Exercise prompt:
Find all lines in the records that include the word "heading", and copy them out.

Sessions with a simulated robot
>> Start

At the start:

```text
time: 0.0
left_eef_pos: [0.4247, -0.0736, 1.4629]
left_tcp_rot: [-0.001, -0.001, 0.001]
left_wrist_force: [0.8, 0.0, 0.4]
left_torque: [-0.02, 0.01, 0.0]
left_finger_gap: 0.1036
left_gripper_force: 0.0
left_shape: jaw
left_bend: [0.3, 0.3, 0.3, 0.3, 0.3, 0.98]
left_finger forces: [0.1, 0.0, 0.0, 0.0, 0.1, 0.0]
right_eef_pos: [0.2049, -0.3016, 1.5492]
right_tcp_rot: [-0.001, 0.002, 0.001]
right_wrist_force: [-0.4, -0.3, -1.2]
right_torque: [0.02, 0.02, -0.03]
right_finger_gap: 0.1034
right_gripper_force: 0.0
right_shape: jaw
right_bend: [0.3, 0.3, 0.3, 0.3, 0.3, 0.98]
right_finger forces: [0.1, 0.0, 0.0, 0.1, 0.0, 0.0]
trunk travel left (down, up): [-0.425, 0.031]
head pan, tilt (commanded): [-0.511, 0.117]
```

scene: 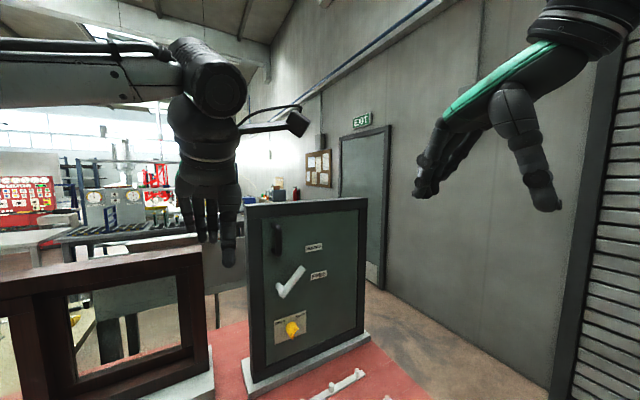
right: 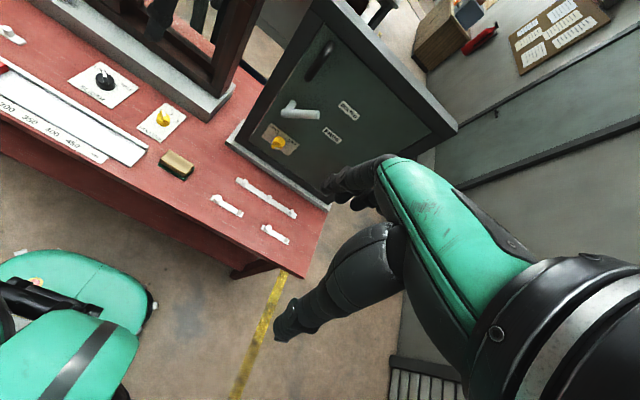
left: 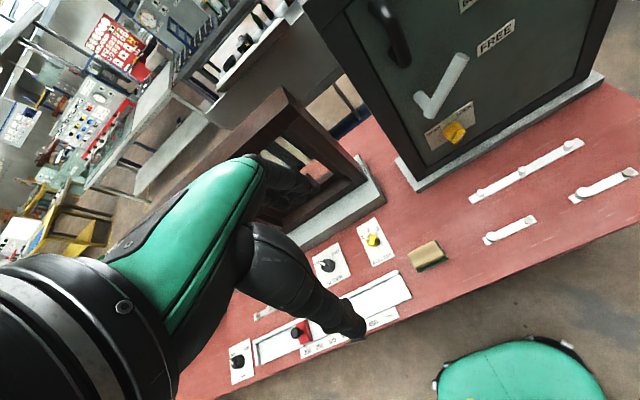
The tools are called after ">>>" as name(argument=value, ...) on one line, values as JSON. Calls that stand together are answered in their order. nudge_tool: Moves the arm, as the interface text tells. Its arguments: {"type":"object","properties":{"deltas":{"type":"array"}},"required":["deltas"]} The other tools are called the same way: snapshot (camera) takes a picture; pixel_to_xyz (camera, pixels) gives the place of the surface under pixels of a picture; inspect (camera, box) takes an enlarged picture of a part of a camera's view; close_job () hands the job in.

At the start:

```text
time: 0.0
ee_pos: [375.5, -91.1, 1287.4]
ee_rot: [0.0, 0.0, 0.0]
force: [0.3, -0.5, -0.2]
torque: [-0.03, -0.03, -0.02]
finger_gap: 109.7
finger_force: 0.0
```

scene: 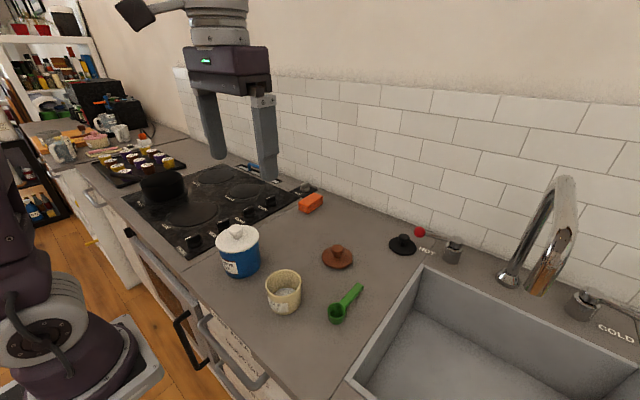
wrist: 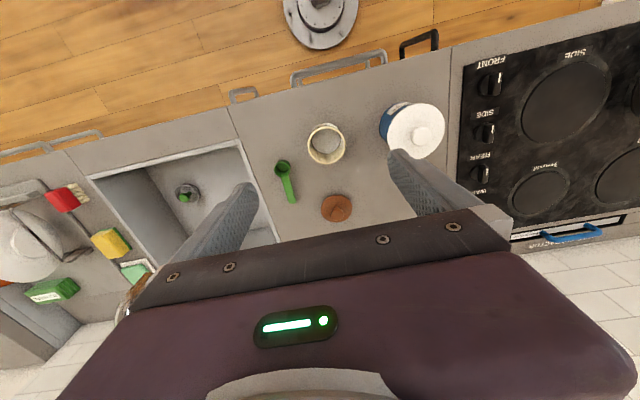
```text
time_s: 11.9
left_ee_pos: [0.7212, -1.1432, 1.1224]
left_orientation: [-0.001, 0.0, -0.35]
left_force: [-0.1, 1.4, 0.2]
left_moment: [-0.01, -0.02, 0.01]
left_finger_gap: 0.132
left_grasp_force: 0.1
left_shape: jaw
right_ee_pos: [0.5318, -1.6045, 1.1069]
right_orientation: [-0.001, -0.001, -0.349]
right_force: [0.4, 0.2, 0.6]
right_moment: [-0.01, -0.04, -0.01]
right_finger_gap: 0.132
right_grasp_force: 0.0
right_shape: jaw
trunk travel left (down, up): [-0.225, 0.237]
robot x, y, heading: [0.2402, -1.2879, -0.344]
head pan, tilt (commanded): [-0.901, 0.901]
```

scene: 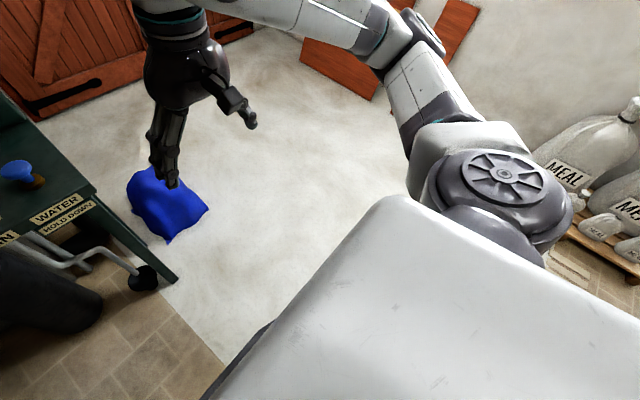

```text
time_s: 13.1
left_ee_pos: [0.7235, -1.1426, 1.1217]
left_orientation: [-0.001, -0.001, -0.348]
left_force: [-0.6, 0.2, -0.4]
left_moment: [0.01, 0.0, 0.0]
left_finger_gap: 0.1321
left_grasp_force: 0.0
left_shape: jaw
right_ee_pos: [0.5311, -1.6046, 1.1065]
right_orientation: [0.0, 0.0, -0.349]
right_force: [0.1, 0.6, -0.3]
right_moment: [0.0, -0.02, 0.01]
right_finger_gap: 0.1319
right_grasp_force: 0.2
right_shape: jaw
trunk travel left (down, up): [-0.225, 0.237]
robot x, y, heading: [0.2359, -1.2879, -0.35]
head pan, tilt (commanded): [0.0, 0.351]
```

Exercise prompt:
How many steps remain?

>> End

Task result:
robot x, y, heading: [0.2402, -1.2879, -0.344]
robot x, y, heading: [0.2359, -1.2879, -0.35]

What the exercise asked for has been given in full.